State insurance regulators late Monday rejected the basis for Citizens' sinkhole rate hike, slashing an increase that would have seen some Florida homeowners facing premium increases that topped $5,500.
The Florida Office of Insurance Regulation declared the rate hike was not supported by credible evidence from Citizens Property Insurance Corp. to meet Florida statutes meriting such a large increase.
Rather than the requested 447 percent average increase statewide, the insurance regulators approved an average 32.8 percent increase for sinkhole coverage.
Citizens' officials had argued the rate increases were needed because current premiums dont cover payouts for sinkhole claims.
The regulatory office declared that while the severity of sinkhole claims has increased, Citizens failed to provide enough date to support the claim justifying the full increase.
The offices decision is intended to reflect the Legislatures intention to give Citizens actuarially supportable rates for the sinkhole portion of the premium, Insurance Commissioner Kevin McCarty stated in a news release.
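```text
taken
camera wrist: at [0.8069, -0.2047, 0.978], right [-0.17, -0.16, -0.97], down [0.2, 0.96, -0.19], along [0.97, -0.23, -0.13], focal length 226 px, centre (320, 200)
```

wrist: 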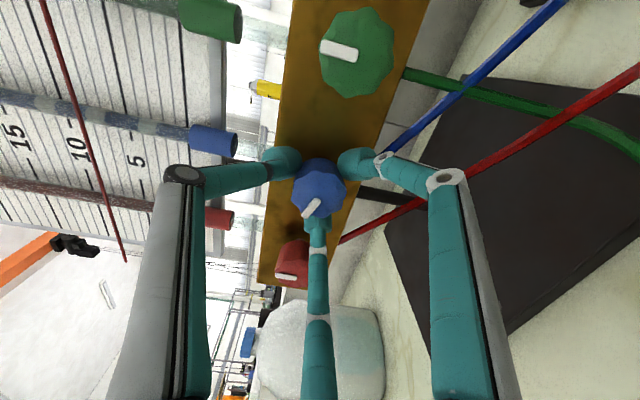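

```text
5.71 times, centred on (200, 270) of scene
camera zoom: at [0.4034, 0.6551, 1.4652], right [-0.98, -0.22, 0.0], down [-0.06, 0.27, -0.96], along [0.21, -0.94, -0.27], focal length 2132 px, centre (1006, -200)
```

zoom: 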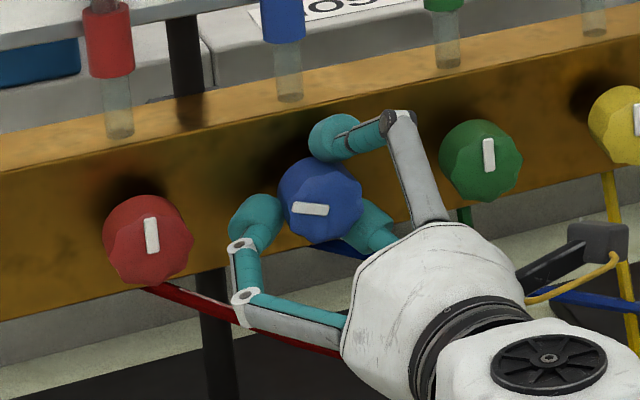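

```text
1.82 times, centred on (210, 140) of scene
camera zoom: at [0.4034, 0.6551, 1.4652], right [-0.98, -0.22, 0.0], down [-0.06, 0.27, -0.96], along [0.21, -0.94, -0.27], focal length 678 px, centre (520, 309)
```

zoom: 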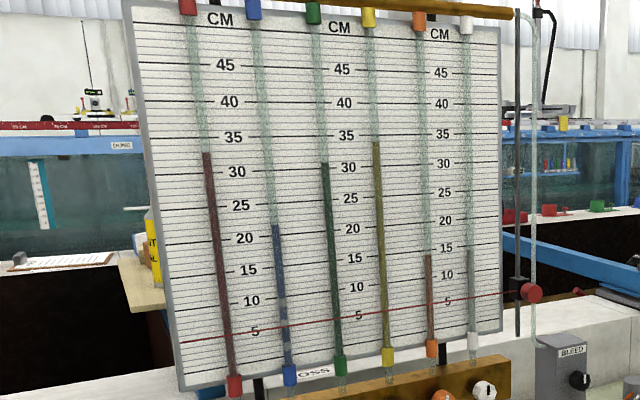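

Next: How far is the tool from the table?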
Although more credible data and study is required, these established rates will start Citizens on the path of having a sound rate for their sinkhole risk.
Representatives for Citizens were not immediately available late Monday.
The state office instructed Citizens to contract with an independent firm to conduct an analysis of Senate Bill 408 from the 2011 legislative session, which lifted a 10 percent cap on the maximum rate sinkhole premiums could be increased if certain conditions could be met.
Officials with the state agency bypassed their own deadline, even postponing a scheduled Monday afternoon conference call, as a spokeswoman said the final totals had yet to be completed on the rate request.
State insurance regulators were greeted Sept. 13 in Tampa by a crowd of angry residents and state lawmakers protesting the rate request and announced they would make a decision by Monday on the requested spike by the state-backed property insurer that had a high of 2,226.1 percent in Orange County.
The night before the Tampa meeting, Citizens board members tried to temper some of the growing opposition by agreeing to cap the proposed hike at 50 percent in the coming year and seek the additional increase in following years.
John Rollins, an expert witness for Citizens before the insurance regulators, backed the numbers from the insurance provider, established as the insurance company of last resort in 2002.
In 2010, sinkhole coverage brought in $32 million to Citizens, while sinkhole claims required nearly $250 million in payouts.
Some of the largest sinkhole premium increases are proposed for the Tampa Bay area, which has the largest percentages of Citizens coverage in relation to other insurance providers.
Sen. Mike Fasano, R-New Port Richey, gave an impassioned plea for senior citizens and young families. He said many in the Tampa area face upside-down mortgages and that the increase would be a devastating hit if approved, even if phased in over a number of years.
Shame on Citizens, Fasano said at the Tampa meeting. A 50 percent (rate hike) in Pasco County means a $1,000 increase. A 50 percent (rate hike) in Hernando County means a $1,200 increase. That is absolutely unaffordable to people in the Tampa Bay area.
He said the housing market in the Tampa Bay region will be further damaged as many residents drop sinkhole coverage.
Fasano opposed the approval of SB 408.
Potential rate increases for all other Citizens policies remain capped at 10 percent this year.